Using Soft Robotics in Virtual Reality
Staff posted on May 31, 2017 |
Glove powered by soft robotics tech gives VR users tactile feedback.

Engineers are using soft robotics technology to make light, flexible gloves that allow users to feel tactile feedback when they interact with virtual reality environments. The researchers used the gloves to realistically simulate the tactile feeling of playing a virtual piano keyboard.

The engineers recently presented their research, which is still at the prototype stage, at the Society for Imaging Science and Technology conference, “Engineering Reality of Virtual Reality” in Burlingame, Calif.

Currently, VR user interfaces consist of remote-like devices that vibrate when a user touches a virtual surface or object. "They're not realistic," said Jurgen Schulze, a researcher at the Qualcomm Institute at UC San Diego and one of the paper's senior authors.

"You can't touch anything, or feel resistance when you're pushing a button. By contrast, we are trying to make the user feel like they're in the actual environment from a tactile point of view."

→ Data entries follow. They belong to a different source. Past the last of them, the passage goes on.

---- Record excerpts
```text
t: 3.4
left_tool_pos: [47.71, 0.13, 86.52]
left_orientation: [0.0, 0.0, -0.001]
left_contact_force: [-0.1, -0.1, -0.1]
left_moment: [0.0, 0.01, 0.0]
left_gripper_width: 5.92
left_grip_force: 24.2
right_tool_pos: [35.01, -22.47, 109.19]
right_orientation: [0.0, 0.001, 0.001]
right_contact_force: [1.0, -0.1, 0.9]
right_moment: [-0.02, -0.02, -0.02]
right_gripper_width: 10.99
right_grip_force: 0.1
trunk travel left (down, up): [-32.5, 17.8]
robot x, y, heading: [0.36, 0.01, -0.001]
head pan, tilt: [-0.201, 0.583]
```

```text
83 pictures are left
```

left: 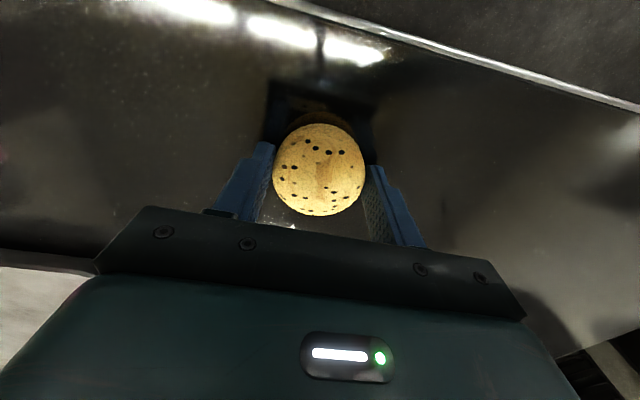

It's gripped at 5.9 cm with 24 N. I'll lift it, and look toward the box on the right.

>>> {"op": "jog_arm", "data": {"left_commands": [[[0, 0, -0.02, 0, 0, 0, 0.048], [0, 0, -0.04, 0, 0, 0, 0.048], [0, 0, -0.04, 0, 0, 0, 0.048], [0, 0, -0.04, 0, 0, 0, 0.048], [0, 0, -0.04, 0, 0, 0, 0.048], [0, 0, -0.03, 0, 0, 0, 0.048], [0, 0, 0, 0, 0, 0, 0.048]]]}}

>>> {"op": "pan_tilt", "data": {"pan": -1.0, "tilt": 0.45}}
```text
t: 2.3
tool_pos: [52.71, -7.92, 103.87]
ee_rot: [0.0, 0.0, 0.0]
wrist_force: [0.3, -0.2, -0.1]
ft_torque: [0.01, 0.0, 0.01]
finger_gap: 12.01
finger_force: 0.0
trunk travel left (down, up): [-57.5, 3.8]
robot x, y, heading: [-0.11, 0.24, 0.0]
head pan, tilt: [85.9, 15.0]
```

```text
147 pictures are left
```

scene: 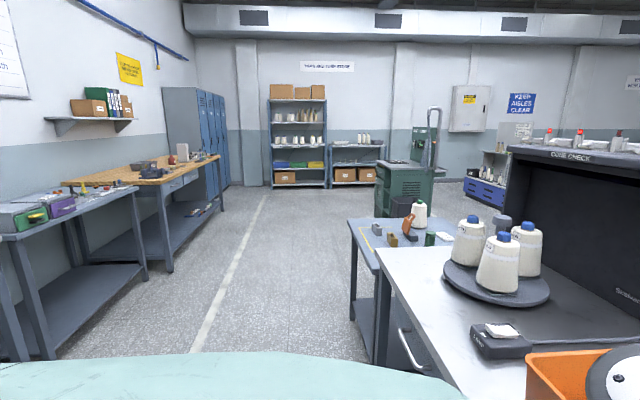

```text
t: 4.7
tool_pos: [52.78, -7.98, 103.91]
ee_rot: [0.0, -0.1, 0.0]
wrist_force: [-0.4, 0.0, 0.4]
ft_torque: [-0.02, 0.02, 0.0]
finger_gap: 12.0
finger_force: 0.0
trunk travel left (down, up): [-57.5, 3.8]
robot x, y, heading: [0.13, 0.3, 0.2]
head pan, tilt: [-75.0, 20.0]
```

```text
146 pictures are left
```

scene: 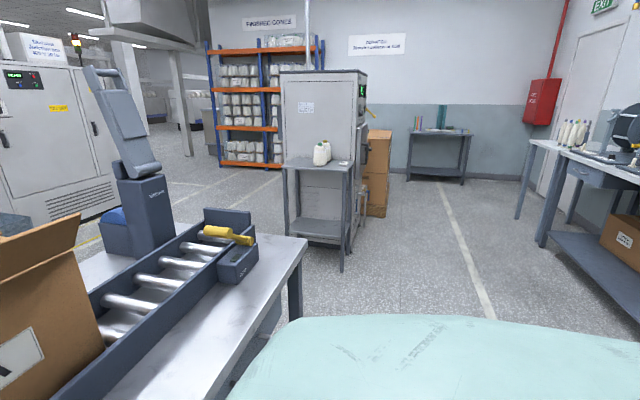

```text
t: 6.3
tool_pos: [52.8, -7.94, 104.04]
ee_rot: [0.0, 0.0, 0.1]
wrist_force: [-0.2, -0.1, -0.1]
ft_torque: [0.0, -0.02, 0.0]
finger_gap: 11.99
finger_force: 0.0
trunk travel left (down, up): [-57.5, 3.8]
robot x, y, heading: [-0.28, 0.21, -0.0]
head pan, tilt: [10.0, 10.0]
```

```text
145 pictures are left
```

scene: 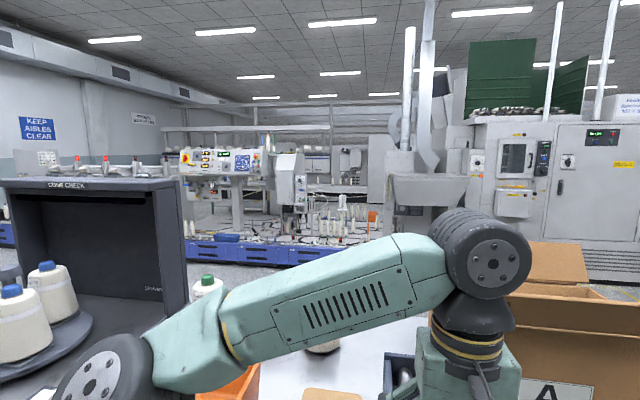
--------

A glove powered by soft robotics is allowing these Ph.D. students to play piano in VR. (Image courtesy of Jacobs School of Engineering/UC San Diego.)
A glove powered by soft robotics is allowing these Ph.D. students to play piano in VR. (Image courtesy of Jacobs School of Engineering/UC San Diego.)
Other research teams and industry have worked on gloves as VR interfaces. But these are bulky and made from heavy materials. The glove the engineers developed has a soft exoskeleton equipped with soft robotic muscles that make it much lighter and easier to use.

"This is a first prototype but it is surprisingly effective," said Michael Tolley, a mechanical engineering professor at the Jacobs School of Engineering at UC San Diego and also a senior author.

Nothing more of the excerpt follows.